--- Directions ---
a - Repeat the span of the excerpt whose first words are "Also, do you" and whose last words are "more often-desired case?".
b - Extend the excerpt, starting right after its last sentence.

--- Excerpt ---
▬▬▬

On Sep 22, 2019, at 02:08, Nutchanon Ninyawee <m...@nutchanon.org> wrote:
> 
> Link is a language feature that allows multiple variable names to always 
> refer to the same underlying object define in a namespace.
> For now, if the variable a link with b. I will denote as a >< b or link('a', 
> 'b')
> 
> a = 2
> a >< alpha # link 'a' with 'alpha'
> b = 3
> print(b**alpha) # print 9
> alpha = 3
> print(b**a) # print 27

How would this work? I can think of a few options, but they all either badly 
slow down every variable use, don’t work with locals, or require >< to be 
handled at compile time. Do you have at least a sketch of how this works?

Also, do you have a real-life use case? Usually when you want the equivalent of 
“variable references” in Python, you just stick the value in a list or an 
explicit namespace; why isn’t that sufficient here? Also, usually you’re doing 
it to share a reference with a function, not just using another name in the 
same namespace; why do you need actual references here but not in the more 
general and more often-desired case?

▬▬▬

--- Dataset extract ---
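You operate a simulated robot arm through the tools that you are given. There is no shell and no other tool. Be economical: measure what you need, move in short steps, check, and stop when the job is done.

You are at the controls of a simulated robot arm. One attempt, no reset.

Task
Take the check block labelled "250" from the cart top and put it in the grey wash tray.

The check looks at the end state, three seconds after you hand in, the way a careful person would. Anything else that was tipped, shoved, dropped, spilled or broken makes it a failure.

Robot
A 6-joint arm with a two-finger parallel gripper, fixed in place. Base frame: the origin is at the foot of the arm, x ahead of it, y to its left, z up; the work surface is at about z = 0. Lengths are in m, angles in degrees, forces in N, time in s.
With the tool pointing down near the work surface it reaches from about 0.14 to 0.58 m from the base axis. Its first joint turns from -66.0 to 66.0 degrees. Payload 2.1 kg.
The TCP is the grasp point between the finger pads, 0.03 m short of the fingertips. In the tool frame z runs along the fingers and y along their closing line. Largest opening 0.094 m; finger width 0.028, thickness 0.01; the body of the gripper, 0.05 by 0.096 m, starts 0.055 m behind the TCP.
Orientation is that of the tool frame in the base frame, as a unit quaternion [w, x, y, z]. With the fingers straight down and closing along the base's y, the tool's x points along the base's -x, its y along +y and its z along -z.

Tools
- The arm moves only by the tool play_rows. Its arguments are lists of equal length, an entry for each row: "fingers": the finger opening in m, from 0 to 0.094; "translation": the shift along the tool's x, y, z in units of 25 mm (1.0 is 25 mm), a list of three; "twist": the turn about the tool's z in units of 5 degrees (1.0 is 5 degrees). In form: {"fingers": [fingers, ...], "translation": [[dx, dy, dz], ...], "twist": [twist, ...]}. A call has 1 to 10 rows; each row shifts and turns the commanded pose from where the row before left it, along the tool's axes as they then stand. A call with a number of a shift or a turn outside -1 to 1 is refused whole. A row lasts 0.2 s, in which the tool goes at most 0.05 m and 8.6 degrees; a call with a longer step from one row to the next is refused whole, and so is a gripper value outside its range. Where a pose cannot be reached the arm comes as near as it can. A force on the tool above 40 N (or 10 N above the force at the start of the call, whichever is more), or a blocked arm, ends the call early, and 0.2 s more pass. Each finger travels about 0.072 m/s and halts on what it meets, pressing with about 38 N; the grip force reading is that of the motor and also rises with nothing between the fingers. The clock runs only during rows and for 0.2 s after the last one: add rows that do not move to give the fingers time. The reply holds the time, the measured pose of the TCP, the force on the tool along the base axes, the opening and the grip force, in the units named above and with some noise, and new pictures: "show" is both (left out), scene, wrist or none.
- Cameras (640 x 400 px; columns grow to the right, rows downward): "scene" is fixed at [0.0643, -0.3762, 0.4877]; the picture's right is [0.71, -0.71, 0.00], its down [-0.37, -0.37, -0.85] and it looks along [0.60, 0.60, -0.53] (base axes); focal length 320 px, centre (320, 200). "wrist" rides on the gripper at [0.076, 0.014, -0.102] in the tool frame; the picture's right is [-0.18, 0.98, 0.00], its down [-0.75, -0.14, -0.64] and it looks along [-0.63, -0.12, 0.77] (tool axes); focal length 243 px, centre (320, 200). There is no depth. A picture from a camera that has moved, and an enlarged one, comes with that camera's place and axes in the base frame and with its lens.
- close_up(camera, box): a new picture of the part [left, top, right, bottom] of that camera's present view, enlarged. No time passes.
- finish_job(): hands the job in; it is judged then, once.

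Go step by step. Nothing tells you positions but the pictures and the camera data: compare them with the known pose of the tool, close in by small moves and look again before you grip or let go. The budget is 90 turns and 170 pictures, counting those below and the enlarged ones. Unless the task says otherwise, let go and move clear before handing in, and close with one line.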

▬▬▬

--- Answers per task ---
a -
Also, do you have a real-life use case? Usually when you want the equivalent of 
“variable references” in Python, you just stick the value in a list or an 
explicit namespace; why isn’t that sufficient here? Also, usually you’re doing 
it to share a reference with a function, not just using another name in the 
same namespace; why do you need actual references here but not in the more 
general and more often-desired case?

b -
And finally, a whole bunch of questions on behavior:

What happens if you `del a`?

Is there a syntax to unlink variables? It seems like you’d want that at least 
at the interactive REPL.

Is there any way to discover whether two names are linked?

If you link `a >< b` and then link `b >< c`, does that make a three-way link, 
or unlink a from b?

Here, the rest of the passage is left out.